From NASA’s press release on the eve of the start of Year Nine:
Opportunity reached a multi-year driving destination, Endeavour Crater, in August 2011. At Endeavour’s rim, it has gained access to geological deposits from an earlier period of Martian history than anything it examined during its first seven years. It also has begun an investigation of the planet’s deep interior that takes advantage of staying in one place for the Martian winter.
Opportunity landed in Eagle Crater on Mars on Jan. 25, 2004, Universal Time and EST (Jan. 24, PST), three weeks after its rover twin, Spirit, landed halfway around the planet. In backyard-size Eagle Crater, Opportunity found evidence of an ancient wet environment. The mission met all its goals within the originally planned span of three months. During most of the next four years, it explored successively larger and deeper craters, adding evidence about wet and dry periods from the same era as the Eagle Crater deposits.
In mid-2008, researchers drove Opportunity out of Victoria Crater, half a mile (800 meters) in diameter, and set course for Endeavour Crater, 14 miles (22 kilometers) in diameter.
“Endeavour is a window further into Mars’ past,” said Mars Exploration Rover Program Manager John Callas, of NASA’s Jet Propulsion Laboratory, Pasadena, Calif.
The trek took three years. In a push to finish it, Opportunity drove farther during its eighth year on Mars — 4.8 miles (7.7 kilometers) — than in any prior year, bringing its total driving distance to 21.4 miles (34.4 kilometers).
The “Cape York” segment of Endeavour’s rim, where Opportunity has been working since August 2011, has already validated the choice of Endeavour as a long-term goal. “It’s like starting a new mission, and we hit pay dirt right out of the gate,” Callas said.

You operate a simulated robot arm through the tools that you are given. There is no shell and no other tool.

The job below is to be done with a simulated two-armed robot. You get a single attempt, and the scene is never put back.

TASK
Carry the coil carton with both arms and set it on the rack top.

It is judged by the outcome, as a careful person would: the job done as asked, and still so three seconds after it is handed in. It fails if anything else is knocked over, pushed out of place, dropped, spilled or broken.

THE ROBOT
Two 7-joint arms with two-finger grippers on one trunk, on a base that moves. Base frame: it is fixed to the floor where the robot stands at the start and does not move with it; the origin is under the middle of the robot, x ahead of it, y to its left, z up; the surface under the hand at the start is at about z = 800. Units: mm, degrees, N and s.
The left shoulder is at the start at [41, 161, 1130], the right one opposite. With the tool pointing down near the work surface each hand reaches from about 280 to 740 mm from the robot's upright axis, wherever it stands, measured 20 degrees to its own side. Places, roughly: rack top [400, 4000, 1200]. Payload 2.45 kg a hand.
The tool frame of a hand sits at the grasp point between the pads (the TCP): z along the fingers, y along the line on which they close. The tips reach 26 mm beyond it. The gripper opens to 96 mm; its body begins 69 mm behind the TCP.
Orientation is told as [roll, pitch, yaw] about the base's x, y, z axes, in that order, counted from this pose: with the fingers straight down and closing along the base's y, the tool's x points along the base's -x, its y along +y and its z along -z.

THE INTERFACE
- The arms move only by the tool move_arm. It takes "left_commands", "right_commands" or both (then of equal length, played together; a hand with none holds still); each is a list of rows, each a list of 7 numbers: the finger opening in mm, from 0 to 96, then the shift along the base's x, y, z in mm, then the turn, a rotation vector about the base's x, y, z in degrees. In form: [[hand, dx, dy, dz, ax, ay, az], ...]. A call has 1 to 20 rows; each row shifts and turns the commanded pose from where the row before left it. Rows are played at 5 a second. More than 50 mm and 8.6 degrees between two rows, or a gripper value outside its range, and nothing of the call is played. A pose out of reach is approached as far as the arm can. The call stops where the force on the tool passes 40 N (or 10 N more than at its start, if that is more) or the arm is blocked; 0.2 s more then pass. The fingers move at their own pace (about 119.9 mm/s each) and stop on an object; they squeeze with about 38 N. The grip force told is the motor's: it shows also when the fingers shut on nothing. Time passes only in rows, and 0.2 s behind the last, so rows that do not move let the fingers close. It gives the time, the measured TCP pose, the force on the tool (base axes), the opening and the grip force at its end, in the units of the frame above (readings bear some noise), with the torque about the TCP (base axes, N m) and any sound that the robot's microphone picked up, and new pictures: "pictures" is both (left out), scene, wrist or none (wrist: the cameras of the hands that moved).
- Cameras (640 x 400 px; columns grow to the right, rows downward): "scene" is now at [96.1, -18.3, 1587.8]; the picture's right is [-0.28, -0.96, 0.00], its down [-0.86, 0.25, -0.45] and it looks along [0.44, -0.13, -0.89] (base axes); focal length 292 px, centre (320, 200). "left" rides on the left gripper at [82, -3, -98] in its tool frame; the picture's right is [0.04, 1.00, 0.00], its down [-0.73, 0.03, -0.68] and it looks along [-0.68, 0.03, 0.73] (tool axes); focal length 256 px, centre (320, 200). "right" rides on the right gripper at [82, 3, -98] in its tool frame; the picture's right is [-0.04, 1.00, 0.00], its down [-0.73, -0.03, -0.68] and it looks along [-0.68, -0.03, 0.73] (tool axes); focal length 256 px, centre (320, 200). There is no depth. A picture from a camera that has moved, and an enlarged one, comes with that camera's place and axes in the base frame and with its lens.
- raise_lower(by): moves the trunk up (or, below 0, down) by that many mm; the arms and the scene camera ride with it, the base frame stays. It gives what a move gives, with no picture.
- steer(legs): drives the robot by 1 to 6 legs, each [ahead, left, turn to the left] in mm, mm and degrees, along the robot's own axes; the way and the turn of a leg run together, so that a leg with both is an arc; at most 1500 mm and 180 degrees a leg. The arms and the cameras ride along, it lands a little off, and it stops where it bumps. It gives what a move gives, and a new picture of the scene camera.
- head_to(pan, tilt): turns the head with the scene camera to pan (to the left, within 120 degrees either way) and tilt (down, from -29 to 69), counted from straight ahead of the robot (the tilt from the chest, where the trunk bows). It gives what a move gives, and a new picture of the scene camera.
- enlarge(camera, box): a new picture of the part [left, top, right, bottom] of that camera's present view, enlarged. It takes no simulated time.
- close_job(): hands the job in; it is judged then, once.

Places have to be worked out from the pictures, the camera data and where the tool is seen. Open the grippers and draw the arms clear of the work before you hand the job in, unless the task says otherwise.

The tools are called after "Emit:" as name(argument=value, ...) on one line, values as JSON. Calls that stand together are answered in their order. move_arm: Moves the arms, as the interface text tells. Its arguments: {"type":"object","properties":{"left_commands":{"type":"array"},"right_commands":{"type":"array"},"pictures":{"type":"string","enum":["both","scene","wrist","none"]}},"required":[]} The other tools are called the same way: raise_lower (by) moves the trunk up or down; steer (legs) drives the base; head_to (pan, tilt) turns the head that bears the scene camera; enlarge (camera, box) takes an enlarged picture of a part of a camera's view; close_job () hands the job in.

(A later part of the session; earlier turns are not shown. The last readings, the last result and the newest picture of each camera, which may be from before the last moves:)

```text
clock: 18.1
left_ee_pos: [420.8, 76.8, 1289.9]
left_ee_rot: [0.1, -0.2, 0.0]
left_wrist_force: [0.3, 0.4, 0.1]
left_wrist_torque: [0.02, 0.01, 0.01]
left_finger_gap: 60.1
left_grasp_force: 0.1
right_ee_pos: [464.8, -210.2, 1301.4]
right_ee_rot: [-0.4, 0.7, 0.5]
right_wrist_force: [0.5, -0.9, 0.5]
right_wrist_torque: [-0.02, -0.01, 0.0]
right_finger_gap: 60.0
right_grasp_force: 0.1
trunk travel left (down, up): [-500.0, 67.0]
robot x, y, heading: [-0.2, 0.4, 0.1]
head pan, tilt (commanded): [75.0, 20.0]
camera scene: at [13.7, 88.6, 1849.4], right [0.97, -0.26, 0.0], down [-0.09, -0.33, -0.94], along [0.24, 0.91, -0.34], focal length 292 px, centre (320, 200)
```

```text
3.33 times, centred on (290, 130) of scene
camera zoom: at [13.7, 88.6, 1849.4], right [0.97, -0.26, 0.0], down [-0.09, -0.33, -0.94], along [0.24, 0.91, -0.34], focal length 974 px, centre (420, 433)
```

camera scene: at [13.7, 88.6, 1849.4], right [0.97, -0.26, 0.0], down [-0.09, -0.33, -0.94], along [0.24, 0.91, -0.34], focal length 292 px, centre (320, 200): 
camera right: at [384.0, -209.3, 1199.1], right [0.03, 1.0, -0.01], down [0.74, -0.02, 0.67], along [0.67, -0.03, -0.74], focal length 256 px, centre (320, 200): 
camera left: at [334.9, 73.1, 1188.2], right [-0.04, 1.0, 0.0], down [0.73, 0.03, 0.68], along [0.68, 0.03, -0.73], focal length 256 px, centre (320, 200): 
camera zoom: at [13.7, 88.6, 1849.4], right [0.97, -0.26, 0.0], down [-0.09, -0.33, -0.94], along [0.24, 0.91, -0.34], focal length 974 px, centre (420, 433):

The first outcrop that Opportunity examined on Cape York differs from any the rover had seen previously. Its high zinc content suggests effects of water. Weeks later, at the edge of Cape York, a bright mineral vein identified as hydrated calcium sulfate provided what the mission’s principal investigator, Steve Squyres of Cornell University, Ithaca, N.Y., calls “the clearest evidence for liquid water on Mars that we have found in our eight years on the planet.”
Mars years last nearly twice as long as Earth years. Entering its ninth Earth year on Mars, Opportunity is also heading into its fifth Martian winter. Its solar panels have accumulated so much dust since Martian winds last cleaned them — more than in previous winters — the rover needs to stay on a sun-facing slope to have enough energy to keep active through the winter.
The rover team has not had to use this strategy with Opportunity in past winters, though it did so with Spirit, farther from the equator, for the three Martian winters that Spirit survived. By the beginning of the rovers’ fourth Martian winter, drive motors in two of Spirit’s six wheels had ceased working, long past their design lifespan. The impaired mobility kept the rover from maneuvering to an energy-favorable slope. Spirit stopped communicating in March 2010.
All six of Opportunity’s wheels are still useful for driving, but the rover will stay on an outcrop called “Greeley Haven” until mid-2012 to take advantage of the outcrop’s favorable slope and targets of scientific interest during the Martian winter. After the winter, or earlier if wind cleans dust off the solar panels, researchers plan to drive Opportunity in search of clay minerals that a Mars orbiter’s observations indicate lie on Endeavour’s rim.
“The top priority at Greeley Haven is the radio-science campaign to provide information about Mars’ interior,” said JPL’s Diana Blaney, deputy project scientist for the mission. This study uses weeks of tracking radio signals from the stationary rover to measure wobble in the planet’s rotation. The amount of wobble is an indicator of whether the core of the planet is molten, similar to the way spinning an egg can be used to determine whether it is raw or hard-boiled.
Other research at Greeley Haven includes long-term data gathering to investigate mineral ingredients of the outcrop with spectrometers on Opportunity’s arm, and repeated observations to monitor wind-caused changes at various scales.
The Moessbauer spectrometer, which identifies iron-containing minerals, uses radiation from cobalt-57 in the instrument to elicit a response from molecules in the rock. The half-life of cobalt-57 is only about nine months, so this source has diminished greatly. A measurement that could have been made in less than an hour during the rover’s first year now requires weeks of holding the spectrometer on the target.
Observations for the campaign to monitor wind-caused changes range in scale from dunes in the distance to individual grains seen with the rover’s microscopic imager. “Wind is the most active process on Mars today,” Blaney said. “It is harder to watch for changes when the rover is driving every day. We are taking advantage of staying at one place for a while.”